(TASK) Extend the page extract, starting right after its last sentence.

(PAGE EXTRACT)
Les passerelles sont des défis

 
Il faut avant tout savoir ce qu’il convient de franchir avec les passerelles ! A l’évidence, les passerelles sont faites pour franchir les rivières.
Mais, ici dans le Pamir, que sont les rivières ?
Ce ne sont pas des fleuves majestueux. Les rivières ne sont ni la Loire, ni la Seine, ni même le Guillec.


Je sais : il faut que je vous mette en situation.




On appelle « rivières » ces cours d’eau, peut-être parce qu’ils sont assez larges, mais avant tout parce qu’ils ont un débit conséquent. Alors, ne vous y trompez pas, le terme "rivière" est trompeur, évocateur de paysages bucoliques, de lenteur, de majesté, qui n’ont rien à faire ici.
Ici, ce sont des torrents !
A la fois des rivières par leur ampleur, mais surtout des torrents parce qu’elles, ces rivières, sont le plus souvent furieuses, furibondes, et forcenées. Tonitruantes, tempétueuses, et... terrifiantes.




A voir leur colère rageuse, vous avez l’impression que leurs vagues n’ont qu’une obsession : remonter à la source. A force d’être assourdi toutes les nuits, dans ma petite tente, par leur rugissement incessant, je me réveillais persuadé d’avoir dormi au bord d’une voie ferrée. Ces rivière sonnent comme un TGV qui aurait cent mille wagons, un TGV pour l’éternité. Parfois même, c’était un Boeing au décollage, cabré mais suspendu dans un temps immobile. Tout ça pour dire que ce bruit est assourdissant, et qu’il n’y a pas de nuits calmes dans les vallées étroites du Pamir.




Ce courant véloce avait pour moi un grand mérite : je savais qu’en cas de mal aigu des montagnes, il suffisait de sauter à l’eau pour descendre en deux temps trois mouvements de 4000 m à 2000 m d'altitude. Noyé pour noyé, j’aurais préféré l’eau des fontes neigeuses à l’eau de l’œdème pulmonaire…



Ce n'est pas une passerelle, c'est un vrai pont avec ses plaques de tôle.
Mais depuis la crue, il n'est plus accessible aux voitures.


Encore un pont. Encore inaccessible, car celui-ci n'a plus sa largeur initiale.

(RECORDED INFORMATION)
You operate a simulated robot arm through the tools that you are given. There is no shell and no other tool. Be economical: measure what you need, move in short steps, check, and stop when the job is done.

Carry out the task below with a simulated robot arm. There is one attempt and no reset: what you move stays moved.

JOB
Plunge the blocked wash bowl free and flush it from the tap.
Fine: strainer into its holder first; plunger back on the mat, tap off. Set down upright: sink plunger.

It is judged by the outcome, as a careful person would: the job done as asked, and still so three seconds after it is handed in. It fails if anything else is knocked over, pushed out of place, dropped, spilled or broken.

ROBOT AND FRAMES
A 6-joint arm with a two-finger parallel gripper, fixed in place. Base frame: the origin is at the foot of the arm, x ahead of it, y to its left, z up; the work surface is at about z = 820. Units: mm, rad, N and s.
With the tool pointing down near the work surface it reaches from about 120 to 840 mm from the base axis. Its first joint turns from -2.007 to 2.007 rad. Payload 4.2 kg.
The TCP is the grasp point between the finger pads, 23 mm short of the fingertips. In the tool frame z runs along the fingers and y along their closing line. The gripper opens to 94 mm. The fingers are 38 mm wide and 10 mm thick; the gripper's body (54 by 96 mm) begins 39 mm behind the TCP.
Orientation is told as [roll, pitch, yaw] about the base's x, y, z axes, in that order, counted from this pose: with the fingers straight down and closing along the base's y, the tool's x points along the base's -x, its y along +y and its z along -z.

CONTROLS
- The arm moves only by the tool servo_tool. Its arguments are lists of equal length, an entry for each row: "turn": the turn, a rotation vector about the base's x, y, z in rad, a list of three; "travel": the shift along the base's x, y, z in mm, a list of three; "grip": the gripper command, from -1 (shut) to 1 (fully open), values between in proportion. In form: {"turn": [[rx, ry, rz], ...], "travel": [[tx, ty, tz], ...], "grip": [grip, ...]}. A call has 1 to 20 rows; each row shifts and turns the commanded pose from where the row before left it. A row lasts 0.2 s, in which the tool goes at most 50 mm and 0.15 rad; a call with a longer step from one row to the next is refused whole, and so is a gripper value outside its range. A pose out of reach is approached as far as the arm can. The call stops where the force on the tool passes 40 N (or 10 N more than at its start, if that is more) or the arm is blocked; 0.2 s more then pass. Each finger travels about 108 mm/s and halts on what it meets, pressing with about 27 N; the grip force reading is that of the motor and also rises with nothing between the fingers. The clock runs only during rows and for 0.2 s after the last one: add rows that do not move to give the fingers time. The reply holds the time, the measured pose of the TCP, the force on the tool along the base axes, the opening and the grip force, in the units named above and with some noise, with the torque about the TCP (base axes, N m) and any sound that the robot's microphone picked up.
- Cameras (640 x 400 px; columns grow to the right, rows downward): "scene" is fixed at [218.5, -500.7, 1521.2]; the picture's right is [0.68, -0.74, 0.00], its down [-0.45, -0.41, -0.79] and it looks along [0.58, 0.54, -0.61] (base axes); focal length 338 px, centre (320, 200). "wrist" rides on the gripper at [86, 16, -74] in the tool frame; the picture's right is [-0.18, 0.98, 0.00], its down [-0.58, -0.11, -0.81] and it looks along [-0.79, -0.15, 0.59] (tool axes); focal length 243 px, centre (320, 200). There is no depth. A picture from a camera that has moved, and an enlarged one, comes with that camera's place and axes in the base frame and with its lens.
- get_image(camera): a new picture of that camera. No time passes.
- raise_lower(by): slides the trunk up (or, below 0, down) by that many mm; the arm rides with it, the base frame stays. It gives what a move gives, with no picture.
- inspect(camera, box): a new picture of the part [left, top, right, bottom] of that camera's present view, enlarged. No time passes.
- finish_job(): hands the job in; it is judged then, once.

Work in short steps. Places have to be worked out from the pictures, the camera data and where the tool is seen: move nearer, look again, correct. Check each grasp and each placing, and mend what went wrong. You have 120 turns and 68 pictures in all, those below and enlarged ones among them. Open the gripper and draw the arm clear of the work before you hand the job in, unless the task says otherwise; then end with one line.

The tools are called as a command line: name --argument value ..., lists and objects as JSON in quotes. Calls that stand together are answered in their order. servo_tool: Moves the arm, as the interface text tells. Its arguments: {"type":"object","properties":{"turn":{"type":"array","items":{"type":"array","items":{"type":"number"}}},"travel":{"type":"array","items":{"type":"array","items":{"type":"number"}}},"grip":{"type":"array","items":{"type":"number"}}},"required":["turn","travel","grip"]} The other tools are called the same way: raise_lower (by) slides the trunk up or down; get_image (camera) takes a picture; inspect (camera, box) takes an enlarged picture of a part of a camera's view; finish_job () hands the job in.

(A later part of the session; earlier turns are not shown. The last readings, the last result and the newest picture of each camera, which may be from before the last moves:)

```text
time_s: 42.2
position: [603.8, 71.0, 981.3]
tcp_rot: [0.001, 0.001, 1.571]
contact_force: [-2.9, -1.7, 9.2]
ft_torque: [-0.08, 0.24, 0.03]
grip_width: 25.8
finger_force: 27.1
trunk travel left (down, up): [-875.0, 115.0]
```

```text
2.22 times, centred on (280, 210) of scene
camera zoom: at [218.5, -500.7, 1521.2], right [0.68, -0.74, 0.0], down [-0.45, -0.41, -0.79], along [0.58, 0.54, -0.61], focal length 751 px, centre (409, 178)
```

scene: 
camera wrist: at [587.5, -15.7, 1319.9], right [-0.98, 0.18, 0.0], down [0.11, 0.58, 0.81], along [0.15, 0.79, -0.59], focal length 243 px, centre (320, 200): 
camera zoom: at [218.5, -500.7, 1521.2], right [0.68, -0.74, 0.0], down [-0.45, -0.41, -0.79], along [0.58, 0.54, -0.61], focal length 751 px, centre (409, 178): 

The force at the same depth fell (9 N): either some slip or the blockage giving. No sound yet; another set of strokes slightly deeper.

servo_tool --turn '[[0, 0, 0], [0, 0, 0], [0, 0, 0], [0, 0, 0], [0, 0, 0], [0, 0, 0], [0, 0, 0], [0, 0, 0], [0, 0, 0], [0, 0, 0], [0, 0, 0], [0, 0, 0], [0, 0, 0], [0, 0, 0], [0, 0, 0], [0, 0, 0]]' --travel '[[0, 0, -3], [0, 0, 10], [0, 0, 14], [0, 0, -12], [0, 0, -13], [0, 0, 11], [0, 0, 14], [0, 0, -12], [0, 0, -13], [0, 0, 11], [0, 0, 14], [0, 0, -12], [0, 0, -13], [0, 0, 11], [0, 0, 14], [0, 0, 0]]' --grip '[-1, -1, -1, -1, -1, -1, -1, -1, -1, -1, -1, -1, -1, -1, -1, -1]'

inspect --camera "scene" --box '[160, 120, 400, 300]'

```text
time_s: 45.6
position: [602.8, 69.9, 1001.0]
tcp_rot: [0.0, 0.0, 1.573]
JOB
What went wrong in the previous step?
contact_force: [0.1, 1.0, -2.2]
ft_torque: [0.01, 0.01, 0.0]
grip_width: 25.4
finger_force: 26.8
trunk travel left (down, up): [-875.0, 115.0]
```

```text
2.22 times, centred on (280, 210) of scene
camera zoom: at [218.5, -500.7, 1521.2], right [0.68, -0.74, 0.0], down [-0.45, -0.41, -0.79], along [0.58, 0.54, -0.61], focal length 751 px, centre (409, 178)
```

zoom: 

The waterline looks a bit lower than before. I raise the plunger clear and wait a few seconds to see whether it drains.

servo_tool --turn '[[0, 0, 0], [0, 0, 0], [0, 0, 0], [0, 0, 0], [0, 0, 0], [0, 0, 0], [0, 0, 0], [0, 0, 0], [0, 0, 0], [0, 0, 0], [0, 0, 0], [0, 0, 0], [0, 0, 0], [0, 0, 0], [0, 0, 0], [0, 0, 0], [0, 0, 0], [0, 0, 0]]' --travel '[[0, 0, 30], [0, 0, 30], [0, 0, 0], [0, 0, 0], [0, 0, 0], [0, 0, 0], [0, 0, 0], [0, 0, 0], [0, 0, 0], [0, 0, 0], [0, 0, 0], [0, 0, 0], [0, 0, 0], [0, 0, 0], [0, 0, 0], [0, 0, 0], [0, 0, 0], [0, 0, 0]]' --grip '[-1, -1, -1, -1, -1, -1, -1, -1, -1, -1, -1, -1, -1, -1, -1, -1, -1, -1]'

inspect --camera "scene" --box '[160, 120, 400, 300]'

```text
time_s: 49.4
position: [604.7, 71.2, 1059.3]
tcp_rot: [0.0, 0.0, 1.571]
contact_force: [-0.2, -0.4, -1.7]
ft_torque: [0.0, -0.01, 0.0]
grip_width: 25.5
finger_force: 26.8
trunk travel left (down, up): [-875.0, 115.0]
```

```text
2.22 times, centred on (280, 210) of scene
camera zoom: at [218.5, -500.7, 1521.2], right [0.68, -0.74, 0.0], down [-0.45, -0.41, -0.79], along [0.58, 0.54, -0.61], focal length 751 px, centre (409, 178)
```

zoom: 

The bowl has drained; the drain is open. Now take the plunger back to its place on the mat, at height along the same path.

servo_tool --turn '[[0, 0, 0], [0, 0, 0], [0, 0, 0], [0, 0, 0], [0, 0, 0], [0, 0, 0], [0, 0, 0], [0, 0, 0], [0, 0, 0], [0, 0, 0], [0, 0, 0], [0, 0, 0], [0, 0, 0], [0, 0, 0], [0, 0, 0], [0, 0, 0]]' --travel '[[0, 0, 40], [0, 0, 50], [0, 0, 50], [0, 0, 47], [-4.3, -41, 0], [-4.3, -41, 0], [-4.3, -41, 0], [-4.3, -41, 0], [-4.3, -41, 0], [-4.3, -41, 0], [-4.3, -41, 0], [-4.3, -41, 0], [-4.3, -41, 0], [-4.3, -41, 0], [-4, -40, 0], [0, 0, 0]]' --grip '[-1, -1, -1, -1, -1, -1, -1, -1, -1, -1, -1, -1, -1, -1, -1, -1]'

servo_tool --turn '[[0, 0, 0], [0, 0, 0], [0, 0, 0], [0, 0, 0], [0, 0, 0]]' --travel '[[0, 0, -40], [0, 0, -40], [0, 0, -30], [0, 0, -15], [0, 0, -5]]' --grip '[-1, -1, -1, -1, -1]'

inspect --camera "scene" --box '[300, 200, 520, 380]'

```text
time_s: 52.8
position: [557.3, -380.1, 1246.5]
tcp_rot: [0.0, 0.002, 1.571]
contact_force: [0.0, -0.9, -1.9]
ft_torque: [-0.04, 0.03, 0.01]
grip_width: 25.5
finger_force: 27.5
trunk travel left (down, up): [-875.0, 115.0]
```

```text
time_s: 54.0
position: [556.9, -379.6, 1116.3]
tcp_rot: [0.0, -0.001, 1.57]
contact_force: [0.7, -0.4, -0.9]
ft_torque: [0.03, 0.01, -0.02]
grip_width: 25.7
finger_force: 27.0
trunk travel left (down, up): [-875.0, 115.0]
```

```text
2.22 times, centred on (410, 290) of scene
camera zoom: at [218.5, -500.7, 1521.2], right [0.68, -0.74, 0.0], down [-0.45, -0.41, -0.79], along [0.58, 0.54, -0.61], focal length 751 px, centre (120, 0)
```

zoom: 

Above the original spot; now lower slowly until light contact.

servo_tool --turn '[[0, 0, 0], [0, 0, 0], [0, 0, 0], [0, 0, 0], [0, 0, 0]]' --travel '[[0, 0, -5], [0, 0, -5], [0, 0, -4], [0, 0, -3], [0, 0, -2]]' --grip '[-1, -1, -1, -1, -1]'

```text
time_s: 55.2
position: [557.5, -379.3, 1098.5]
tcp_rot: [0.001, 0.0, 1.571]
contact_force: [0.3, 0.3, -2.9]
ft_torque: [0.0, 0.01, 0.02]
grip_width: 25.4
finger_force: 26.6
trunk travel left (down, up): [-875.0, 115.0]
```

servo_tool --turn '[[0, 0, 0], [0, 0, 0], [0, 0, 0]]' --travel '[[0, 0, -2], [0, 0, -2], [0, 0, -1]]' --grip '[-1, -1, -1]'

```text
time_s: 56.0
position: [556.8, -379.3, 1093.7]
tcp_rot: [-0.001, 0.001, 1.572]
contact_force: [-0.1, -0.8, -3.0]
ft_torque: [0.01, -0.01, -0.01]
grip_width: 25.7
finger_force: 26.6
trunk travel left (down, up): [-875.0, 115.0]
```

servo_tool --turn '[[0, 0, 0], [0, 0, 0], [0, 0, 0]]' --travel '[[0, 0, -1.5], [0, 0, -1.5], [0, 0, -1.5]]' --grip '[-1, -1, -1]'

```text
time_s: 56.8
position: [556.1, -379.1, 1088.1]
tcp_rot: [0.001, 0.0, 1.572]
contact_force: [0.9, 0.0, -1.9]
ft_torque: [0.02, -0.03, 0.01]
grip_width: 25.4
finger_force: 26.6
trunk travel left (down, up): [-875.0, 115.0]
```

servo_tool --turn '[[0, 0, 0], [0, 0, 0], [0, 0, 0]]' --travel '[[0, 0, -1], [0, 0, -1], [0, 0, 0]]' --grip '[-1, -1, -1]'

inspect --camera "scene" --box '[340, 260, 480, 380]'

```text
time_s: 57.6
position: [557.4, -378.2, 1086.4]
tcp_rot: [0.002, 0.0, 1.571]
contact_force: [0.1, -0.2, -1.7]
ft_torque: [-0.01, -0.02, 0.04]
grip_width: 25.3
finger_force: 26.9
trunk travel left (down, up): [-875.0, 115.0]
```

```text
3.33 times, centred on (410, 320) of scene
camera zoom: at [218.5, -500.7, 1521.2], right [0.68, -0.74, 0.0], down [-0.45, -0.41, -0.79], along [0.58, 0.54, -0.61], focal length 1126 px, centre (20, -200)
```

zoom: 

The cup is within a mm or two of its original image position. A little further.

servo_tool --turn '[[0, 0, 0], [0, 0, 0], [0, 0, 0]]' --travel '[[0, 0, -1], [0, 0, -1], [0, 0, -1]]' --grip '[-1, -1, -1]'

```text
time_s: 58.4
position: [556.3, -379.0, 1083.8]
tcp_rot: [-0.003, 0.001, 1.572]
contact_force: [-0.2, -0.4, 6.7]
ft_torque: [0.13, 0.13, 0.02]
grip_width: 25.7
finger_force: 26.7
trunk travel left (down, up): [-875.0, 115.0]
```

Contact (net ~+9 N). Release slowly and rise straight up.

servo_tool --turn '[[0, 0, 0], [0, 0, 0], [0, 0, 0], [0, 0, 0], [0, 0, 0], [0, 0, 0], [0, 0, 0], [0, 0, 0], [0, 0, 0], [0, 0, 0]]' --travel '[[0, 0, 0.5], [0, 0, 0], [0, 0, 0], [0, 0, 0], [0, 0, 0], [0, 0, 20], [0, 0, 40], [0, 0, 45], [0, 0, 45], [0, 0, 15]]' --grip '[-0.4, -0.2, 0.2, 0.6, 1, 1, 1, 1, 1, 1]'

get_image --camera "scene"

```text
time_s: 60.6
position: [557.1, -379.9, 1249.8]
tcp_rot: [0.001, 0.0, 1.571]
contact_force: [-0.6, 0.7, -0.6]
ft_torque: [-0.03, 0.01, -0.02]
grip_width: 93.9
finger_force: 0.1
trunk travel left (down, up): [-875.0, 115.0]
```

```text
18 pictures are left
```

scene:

(TASK RESULT)
Il faut bien sûr franchir les rivières du Pamir, et s’il y a quelques ponts, il y a surtout des passerelles pour piétons. La diversité des passerelles n’a pas d’égal. Quelques passerelles soignées vous inspirent d’emblée une grande confiance, et vous traversez en profitant au mieux du paysage que vous osez regarder. Vous  sautez sur l'occasion de faire une pause au milieu du cours, et pourquoi pas ? Une photo.


La somptueuse passerelle du tout petit village de Rid,
où vivent 44 habitants !


 Et la majestueuse passerelle de Barchidiv offerte par le Japon

Quelques passerelles, sans vous inquiéter plus que ça, demandent un peu d’attention à chaque pas. Devant d’autres plus nombreuses, vous vous posez des questions sur la nécessité de les emprunter. Mais le village sur l’autre rive a toujours un fort pouvoir d’attraction. Et si vous êtes venus de si loin, ce n’est pas pour trembler comme une feuille au bord de l'eau !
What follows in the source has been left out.